= Work to complete =
Print the data exactly, leaving nothing out. Give them as a JSON list of strings, one for each line, with blank lines left out.

===== Collected material =====

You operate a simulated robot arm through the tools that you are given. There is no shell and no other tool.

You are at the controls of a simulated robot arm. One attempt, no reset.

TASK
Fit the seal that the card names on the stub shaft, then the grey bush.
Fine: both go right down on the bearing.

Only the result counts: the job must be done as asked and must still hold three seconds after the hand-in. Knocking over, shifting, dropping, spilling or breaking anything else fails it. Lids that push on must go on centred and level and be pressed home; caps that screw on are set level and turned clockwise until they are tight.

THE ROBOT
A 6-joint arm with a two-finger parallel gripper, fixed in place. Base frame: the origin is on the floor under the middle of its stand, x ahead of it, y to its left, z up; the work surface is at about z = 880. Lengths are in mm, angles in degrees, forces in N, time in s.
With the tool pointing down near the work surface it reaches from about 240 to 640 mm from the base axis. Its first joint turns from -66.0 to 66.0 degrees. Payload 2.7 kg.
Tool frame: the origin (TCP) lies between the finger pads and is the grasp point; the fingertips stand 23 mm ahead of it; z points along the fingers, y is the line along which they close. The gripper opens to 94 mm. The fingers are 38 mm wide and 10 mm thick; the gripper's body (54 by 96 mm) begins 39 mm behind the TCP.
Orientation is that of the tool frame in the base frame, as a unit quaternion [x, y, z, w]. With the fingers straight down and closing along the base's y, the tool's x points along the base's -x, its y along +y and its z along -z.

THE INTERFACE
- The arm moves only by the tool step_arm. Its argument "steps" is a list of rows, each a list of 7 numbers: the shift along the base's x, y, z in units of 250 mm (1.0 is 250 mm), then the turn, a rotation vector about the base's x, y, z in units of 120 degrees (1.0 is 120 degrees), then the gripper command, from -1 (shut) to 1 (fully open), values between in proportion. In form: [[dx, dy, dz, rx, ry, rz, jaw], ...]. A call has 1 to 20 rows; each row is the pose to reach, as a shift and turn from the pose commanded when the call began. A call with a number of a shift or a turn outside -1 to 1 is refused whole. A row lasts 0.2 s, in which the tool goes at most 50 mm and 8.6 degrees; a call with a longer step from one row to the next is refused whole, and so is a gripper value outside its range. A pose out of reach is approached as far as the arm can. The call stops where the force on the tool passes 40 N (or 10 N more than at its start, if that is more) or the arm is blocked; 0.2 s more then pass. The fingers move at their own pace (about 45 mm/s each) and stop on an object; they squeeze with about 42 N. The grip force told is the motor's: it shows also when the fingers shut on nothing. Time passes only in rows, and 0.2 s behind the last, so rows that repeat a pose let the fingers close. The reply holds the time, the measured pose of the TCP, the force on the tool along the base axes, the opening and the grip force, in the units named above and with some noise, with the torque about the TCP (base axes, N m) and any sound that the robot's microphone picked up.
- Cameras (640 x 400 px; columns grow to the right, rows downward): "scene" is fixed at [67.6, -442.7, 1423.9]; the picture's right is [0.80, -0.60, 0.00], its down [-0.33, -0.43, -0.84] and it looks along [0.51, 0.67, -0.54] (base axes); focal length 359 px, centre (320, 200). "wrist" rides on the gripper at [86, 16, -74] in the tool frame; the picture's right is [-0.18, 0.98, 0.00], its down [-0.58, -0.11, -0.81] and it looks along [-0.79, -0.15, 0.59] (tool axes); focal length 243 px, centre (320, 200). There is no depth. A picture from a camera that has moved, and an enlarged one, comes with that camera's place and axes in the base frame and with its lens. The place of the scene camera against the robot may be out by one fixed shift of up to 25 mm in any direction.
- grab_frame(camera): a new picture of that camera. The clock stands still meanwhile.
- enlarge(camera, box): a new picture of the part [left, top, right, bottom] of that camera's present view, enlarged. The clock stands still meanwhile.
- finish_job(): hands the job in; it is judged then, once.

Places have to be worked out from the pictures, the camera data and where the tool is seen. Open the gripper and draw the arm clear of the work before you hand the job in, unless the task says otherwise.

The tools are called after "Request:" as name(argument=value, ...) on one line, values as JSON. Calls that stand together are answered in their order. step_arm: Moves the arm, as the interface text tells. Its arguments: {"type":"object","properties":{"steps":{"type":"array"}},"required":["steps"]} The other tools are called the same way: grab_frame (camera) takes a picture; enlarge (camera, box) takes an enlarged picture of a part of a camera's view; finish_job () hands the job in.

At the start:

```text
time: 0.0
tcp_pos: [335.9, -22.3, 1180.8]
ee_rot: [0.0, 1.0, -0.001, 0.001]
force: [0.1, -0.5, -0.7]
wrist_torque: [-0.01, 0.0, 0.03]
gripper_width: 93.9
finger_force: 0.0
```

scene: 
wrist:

=====

= Response for this exercise =
[
  "You operate a simulated robot arm through the tools that you are given. There is no shell and no other tool.",
  "You are at the controls of a simulated robot arm. One attempt, no reset.",
  "TASK",
  "Fit the seal that the card names on the stub shaft, then the grey bush.",
  "Fine: both go right down on the bearing.",
  "Only the result counts: the job must be done as asked and must still hold three seconds after the hand-in. Knocking over, shifting, dropping, spilling or breaking anything else fails it. Lids that push on must go on centred and level and be pressed home; caps that screw on are set level and turned clockwise until they are tight.",
  "THE ROBOT",
  "A 6-joint arm with a two-finger parallel gripper, fixed in place. Base frame: the origin is on the floor under the middle of its stand, x ahead of it, y to its left, z up; the work surface is at about z = 880. Lengths are in mm, angles in degrees, forces in N, time in s.",
  "With the tool pointing down near the work surface it reaches from about 240 to 640 mm from the base axis. Its first joint turns from -66.0 to 66.0 degrees. Payload 2.7 kg.",
  "Tool frame: the origin (TCP) lies between the finger pads and is the grasp point; the fingertips stand 23 mm ahead of it; z points along the fingers, y is the line along which they close. The gripper opens to 94 mm. The fingers are 38 mm wide and 10 mm thick; the gripper's body (54 by 96 mm) begins 39 mm behind the TCP.",
  "Orientation is that of the tool frame in the base frame, as a unit quaternion [x, y, z, w]. With the fingers straight down and closing along the base's y, the tool's x points along the base's -x, its y along +y and its z along -z.",
  "THE INTERFACE",
  "- The arm moves only by the tool step_arm. Its argument \"steps\" is a list of rows, each a list of 7 numbers: the shift along the base's x, y, z in units of 250 mm (1.0 is 250 mm), then the turn, a rotation vector about the base's x, y, z in units of 120 degrees (1.0 is 120 degrees), then the gripper command, from -1 (shut) to 1 (fully open), values between in proportion. In form: [[dx, dy, dz, rx, ry, rz, jaw], ...]. A call has 1 to 20 rows; each row is the pose to reach, as a shift and turn from the pose commanded when the call began. A call with a number of a shift or a turn outside -1 to 1 is refused whole. A row lasts 0.2 s, in which the tool goes at most 50 mm and 8.6 degrees; a call with a longer step from one row to the next is refused whole, and so is a gripper value outside its range. A pose out of reach is approached as far as the arm can. The call stops where the force on the tool passes 40 N (or 10 N more than at its start, if that is more) or the arm is blocked; 0.2 s more then pass. The fingers move at their own pace (about 45 mm/s each) and stop on an object; they squeeze with about 42 N. The grip force told is the motor's: it shows also when the fingers shut on nothing. Time passes only in rows, and 0.2 s behind the last, so rows that repeat a pose let the fingers close. The reply holds the time, the measured pose of the TCP, the force on the tool along the base axes, the opening and the grip force, in the units named above and with some noise, with the torque about the TCP (base axes, N m) and any sound that the robot's microphone picked up.",
  "- Cameras (640 x 400 px; columns grow to the right, rows downward): \"scene\" is fixed at [67.6, -442.7, 1423.9]; the picture's right is [0.80, -0.60, 0.00], its down [-0.33, -0.43, -0.84] and it looks along [0.51, 0.67, -0.54] (base axes); focal length 359 px, centre (320, 200). \"wrist\" rides on the gripper at [86, 16, -74] in the tool frame; the picture's right is [-0.18, 0.98, 0.00], its down [-0.58, -0.11, -0.81] and it looks along [-0.79, -0.15, 0.59] (tool axes); focal length 243 px, centre (320, 200). There is no depth. A picture from a camera that has moved, and an enlarged one, comes with that camera's place and axes in the base frame and with its lens. The place of the scene camera against the robot may be out by one fixed shift of up to 25 mm in any direction.",
  "- grab_frame(camera): a new picture of that camera. The clock stands still meanwhile.",
  "- enlarge(camera, box): a new picture of the part [left, top, right, bottom] of that camera's present view, enlarged. The clock stands still meanwhile.",
  "- finish_job(): hands the job in; it is judged then, once.",
  "Places have to be worked out from the pictures, the camera data and where the tool is seen. Open the gripper and draw the arm clear of the work before you hand the job in, unless the task says otherwise.",
  "The tools are called after \"Request:\" as name(argument=value, ...) on one line, values as JSON. Calls that stand together are answered in their order. step_arm: Moves the arm, as the interface text tells. Its arguments: {\"type\":\"object\",\"properties\":{\"steps\":{\"type\":\"array\"}},\"required\":[\"steps\"]} The other tools are called the same way: grab_frame (camera) takes a picture; enlarge (camera, box) takes an enlarged picture of a part of a camera's view; finish_job () hands the job in.",
  "At the start:",
  "```text",
  "time: 0.0",
  "tcp_pos: [335.9, -22.3, 1180.8]",
  "ee_rot: [0.0, 1.0, -0.001, 0.001]",
  "force: [0.1, -0.5, -0.7]",
  "wrist_torque: [-0.01, 0.0, 0.03]",
  "gripper_width: 93.9",
  "finger_force: 0.0",
  "```",
  "scene: ",
  "wrist:"
]